DATA LINES:
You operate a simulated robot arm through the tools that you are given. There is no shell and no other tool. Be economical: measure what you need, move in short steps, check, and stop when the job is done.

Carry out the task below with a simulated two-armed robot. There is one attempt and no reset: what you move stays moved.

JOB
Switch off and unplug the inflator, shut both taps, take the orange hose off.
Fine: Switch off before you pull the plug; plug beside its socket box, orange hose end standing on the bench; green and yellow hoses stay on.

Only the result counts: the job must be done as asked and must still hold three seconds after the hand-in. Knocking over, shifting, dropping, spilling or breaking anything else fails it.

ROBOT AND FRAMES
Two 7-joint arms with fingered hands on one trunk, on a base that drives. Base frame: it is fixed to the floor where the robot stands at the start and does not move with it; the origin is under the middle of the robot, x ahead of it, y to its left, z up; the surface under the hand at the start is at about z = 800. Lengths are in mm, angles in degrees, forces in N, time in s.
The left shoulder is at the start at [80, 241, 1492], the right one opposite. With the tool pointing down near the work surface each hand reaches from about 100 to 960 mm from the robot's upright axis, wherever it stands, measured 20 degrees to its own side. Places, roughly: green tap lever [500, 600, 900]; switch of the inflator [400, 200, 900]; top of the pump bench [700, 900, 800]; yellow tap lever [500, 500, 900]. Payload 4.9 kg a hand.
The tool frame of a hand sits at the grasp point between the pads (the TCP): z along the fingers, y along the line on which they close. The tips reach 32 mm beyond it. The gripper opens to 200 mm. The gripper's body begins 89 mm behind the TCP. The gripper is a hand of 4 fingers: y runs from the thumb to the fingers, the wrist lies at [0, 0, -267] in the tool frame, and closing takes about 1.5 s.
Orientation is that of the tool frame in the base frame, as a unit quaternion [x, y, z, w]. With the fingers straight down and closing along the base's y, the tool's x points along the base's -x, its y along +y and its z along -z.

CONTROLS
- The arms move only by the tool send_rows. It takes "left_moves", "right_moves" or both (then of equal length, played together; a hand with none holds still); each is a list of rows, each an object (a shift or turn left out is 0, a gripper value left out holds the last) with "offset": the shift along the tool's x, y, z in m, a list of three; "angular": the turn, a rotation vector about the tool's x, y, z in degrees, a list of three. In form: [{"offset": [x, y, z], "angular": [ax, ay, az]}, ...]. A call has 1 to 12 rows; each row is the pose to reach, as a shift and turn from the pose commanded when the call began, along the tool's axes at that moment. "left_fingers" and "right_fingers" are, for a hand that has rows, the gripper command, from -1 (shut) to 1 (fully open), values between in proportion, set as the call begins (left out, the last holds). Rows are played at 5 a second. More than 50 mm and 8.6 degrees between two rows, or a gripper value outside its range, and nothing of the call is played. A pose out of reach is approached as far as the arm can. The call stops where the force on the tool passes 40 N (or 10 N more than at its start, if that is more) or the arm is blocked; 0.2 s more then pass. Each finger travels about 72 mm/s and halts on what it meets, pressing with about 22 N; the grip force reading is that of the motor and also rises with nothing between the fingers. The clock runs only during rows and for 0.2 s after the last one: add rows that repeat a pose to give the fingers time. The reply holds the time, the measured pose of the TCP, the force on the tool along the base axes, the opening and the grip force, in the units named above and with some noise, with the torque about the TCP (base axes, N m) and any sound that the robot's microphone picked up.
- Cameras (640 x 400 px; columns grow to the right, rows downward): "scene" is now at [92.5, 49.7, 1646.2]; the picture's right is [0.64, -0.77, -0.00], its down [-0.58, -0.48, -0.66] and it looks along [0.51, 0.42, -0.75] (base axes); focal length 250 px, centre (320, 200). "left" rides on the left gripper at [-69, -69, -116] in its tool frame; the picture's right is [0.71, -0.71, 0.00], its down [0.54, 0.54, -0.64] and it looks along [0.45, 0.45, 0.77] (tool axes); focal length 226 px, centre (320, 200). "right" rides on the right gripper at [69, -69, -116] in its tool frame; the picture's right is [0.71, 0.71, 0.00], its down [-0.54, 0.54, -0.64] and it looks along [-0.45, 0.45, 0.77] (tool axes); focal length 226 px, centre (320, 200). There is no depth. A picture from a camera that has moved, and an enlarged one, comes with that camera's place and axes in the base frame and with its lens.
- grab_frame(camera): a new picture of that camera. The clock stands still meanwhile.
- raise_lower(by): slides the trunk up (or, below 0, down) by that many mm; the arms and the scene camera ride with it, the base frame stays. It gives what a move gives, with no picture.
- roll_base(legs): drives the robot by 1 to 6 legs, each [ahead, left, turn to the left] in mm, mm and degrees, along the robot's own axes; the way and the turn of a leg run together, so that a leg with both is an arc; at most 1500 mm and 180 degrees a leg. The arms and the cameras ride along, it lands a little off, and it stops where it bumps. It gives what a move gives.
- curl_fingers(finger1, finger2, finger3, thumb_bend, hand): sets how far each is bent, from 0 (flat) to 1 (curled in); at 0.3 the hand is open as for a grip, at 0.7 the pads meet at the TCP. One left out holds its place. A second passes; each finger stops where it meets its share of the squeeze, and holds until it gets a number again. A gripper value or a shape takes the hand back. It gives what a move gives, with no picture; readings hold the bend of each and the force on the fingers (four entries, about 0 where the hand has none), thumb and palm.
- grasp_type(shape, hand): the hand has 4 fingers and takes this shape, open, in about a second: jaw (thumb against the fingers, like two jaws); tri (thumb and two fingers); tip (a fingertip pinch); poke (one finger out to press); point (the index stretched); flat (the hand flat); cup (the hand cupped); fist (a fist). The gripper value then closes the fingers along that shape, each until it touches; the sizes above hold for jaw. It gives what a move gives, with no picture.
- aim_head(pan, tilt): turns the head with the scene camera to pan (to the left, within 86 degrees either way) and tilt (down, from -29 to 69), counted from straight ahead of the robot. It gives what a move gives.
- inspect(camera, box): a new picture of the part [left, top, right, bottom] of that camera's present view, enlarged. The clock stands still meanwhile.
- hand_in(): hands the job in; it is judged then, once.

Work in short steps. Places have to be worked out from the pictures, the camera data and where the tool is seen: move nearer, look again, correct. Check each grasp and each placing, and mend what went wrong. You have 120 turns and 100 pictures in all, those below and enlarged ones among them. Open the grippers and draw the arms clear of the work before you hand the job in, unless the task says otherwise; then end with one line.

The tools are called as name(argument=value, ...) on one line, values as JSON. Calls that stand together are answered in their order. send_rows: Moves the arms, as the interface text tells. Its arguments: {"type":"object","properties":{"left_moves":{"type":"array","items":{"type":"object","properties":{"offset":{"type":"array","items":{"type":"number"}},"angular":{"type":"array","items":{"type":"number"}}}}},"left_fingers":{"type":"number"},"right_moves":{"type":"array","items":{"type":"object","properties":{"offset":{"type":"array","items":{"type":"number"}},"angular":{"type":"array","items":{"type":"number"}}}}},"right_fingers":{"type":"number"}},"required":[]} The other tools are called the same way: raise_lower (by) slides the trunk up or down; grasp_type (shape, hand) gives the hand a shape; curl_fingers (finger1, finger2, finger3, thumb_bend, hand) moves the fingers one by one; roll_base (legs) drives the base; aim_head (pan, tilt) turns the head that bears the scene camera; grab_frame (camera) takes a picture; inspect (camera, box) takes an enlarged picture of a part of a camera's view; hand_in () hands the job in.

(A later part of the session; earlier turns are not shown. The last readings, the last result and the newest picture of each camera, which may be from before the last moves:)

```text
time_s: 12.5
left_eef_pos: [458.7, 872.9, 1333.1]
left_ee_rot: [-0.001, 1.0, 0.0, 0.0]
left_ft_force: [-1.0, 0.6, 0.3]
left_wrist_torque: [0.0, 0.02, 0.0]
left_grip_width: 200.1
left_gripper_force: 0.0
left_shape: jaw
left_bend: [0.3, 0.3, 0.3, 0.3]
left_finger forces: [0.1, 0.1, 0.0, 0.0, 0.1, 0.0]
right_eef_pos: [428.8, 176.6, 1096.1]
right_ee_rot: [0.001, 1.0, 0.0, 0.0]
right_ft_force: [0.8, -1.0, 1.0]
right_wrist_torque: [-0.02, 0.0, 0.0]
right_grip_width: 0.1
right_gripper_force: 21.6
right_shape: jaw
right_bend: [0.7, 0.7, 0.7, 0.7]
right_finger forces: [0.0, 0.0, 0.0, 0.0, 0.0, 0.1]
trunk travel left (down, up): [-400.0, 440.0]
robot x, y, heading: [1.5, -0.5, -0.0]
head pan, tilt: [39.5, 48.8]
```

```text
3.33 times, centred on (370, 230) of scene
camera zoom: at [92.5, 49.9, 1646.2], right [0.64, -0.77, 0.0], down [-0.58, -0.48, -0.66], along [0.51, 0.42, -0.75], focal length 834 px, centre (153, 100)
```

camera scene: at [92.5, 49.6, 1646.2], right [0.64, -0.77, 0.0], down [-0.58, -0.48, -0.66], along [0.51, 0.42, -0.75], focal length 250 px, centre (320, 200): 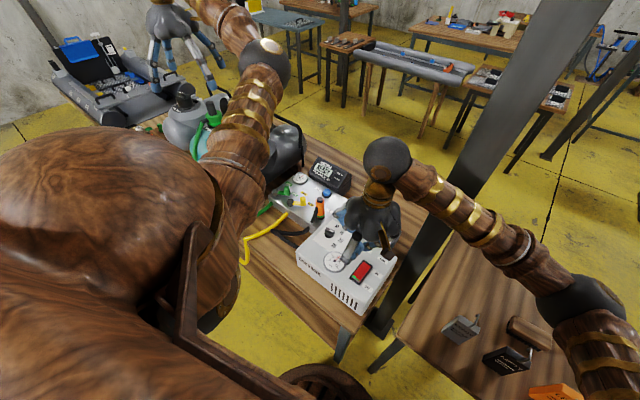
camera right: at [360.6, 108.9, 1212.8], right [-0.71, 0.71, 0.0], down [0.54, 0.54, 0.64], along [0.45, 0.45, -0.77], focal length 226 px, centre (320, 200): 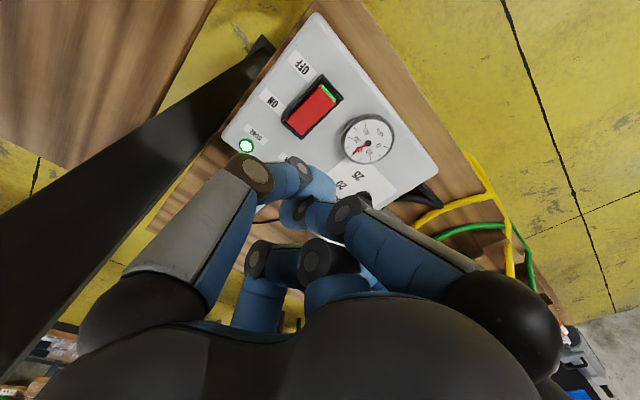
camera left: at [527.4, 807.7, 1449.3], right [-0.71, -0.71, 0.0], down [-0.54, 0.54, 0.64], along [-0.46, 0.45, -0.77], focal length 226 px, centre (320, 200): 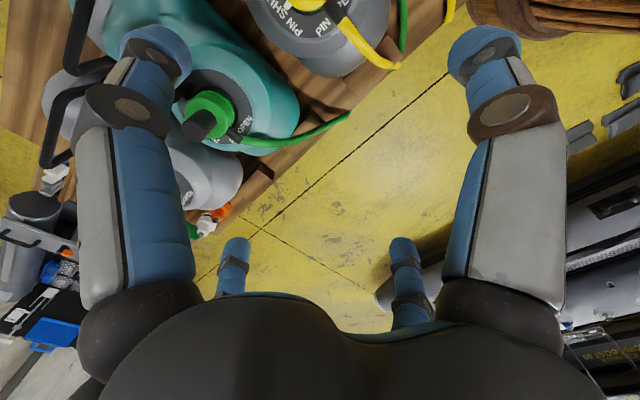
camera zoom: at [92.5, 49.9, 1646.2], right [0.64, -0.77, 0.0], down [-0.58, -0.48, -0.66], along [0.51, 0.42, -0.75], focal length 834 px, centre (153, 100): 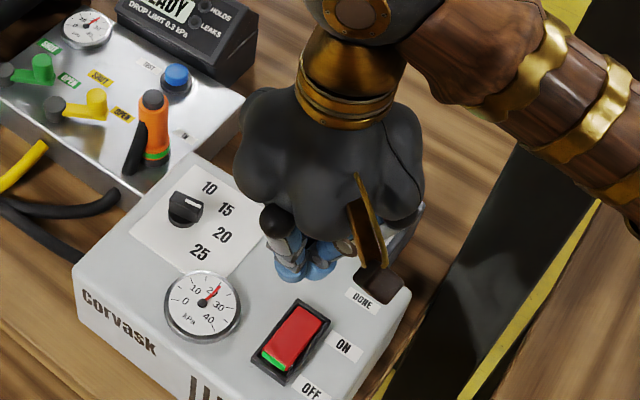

GIVEN REQUEST: Pick out the lines that contain "task" and copy them.

EXERCISE OUTPUT:
Carry out the task below with a simulated two-armed robot. There is one attempt and no reset: what you move stays moved.
Work in short steps. Places have to be worked out from the pictures, the camera data and where the tool is seen: move nearer, look again, correct. Check each grasp and each placing, and mend what went wrong. You have 120 turns and 100 pictures in all, those below and enlarged ones among them. Open the grippers and draw the arms clear of the work before you hand the job in, unless the task says otherwise; then end with one line.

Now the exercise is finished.